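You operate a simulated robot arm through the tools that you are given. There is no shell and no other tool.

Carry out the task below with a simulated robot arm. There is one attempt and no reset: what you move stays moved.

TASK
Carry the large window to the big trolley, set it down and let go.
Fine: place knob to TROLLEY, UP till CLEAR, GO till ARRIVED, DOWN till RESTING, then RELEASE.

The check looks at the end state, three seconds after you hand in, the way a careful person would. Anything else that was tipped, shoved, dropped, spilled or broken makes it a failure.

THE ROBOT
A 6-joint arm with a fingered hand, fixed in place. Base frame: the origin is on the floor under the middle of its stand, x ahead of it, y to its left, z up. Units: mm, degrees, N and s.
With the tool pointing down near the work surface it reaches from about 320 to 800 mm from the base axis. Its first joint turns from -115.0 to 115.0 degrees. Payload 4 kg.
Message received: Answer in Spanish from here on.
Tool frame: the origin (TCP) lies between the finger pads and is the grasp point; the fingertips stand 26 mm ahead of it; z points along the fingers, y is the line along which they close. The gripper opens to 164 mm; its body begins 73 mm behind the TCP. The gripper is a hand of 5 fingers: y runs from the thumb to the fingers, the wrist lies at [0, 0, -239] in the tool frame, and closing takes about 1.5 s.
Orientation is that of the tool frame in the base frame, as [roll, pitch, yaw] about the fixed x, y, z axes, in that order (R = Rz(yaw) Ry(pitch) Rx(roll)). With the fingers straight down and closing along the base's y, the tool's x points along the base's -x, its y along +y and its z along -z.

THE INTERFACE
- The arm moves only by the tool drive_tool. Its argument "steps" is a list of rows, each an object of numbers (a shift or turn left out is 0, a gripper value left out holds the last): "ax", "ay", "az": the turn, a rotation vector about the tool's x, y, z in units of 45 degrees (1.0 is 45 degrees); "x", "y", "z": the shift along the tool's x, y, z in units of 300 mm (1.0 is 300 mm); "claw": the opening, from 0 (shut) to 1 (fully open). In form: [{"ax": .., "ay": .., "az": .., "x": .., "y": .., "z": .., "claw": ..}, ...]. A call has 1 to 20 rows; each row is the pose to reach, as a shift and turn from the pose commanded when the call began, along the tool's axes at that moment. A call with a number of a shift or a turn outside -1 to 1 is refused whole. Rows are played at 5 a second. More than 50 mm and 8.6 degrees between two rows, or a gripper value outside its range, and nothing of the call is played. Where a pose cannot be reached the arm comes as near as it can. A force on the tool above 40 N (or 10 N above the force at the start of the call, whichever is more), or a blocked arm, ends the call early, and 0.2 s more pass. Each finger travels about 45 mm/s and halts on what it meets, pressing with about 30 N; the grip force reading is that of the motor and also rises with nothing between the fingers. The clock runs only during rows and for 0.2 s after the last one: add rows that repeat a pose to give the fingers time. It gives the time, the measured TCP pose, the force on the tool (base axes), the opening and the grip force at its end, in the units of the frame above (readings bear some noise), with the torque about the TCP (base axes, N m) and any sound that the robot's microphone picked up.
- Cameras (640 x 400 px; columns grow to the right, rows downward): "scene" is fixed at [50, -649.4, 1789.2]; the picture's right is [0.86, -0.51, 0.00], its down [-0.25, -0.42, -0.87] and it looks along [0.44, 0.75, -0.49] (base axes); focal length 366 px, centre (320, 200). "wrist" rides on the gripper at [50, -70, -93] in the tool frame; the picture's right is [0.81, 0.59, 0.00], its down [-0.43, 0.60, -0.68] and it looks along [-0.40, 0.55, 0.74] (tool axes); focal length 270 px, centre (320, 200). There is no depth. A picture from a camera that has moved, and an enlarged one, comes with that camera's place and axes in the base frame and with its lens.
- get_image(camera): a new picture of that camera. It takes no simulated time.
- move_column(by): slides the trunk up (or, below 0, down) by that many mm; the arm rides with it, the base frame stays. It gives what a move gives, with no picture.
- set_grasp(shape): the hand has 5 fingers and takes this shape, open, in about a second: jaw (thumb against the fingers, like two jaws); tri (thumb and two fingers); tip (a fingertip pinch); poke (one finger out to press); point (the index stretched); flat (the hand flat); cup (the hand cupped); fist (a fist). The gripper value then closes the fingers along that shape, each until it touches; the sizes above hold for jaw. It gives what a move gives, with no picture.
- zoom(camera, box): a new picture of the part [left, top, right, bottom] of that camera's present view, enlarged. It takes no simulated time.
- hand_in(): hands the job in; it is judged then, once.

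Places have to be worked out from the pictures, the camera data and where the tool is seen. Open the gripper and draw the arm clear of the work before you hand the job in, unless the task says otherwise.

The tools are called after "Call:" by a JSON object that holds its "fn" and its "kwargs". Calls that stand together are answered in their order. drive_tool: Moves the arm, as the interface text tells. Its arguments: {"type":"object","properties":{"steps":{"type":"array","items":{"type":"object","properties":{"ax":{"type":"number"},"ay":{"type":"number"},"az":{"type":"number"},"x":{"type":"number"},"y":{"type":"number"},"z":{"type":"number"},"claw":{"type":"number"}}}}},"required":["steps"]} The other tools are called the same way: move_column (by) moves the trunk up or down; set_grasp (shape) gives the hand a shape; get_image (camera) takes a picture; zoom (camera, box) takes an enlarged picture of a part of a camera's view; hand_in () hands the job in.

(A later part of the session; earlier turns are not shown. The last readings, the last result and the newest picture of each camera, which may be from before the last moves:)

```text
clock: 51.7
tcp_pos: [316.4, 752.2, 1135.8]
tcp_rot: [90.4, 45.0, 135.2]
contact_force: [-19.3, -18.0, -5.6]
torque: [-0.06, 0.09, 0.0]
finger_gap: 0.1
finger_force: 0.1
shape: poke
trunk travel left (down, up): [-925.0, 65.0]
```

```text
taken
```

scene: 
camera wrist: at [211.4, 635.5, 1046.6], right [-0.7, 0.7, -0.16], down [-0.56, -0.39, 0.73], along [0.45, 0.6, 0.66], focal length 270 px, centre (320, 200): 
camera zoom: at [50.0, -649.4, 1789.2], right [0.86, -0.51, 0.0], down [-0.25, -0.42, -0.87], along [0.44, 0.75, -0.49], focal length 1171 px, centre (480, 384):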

[Problem]
Your output must be the lines of the material above, from the first through the line that contains "A 6-joint arm", copied exactly. Include both endpoints and nothing else.

[Solution below]
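You operate a simulated robot arm through the tools that you are given. There is no shell and no other tool.

Carry out the task below with a simulated robot arm. There is one attempt and no reset: what you move stays moved.

TASK
Carry the large window to the big trolley, set it down and let go.
Fine: place knob to TROLLEY, UP till CLEAR, GO till ARRIVED, DOWN till RESTING, then RELEASE.

The check looks at the end state, three seconds after you hand in, the way a careful person would. Anything else that was tipped, shoved, dropped, spilled or broken makes it a failure.

THE ROBOT
A 6-joint arm with a fingered hand, fixed in place. Base frame: the origin is on the floor under the middle of its stand, x ahead of it, y to its left, z up. Units: mm, degrees, N and s.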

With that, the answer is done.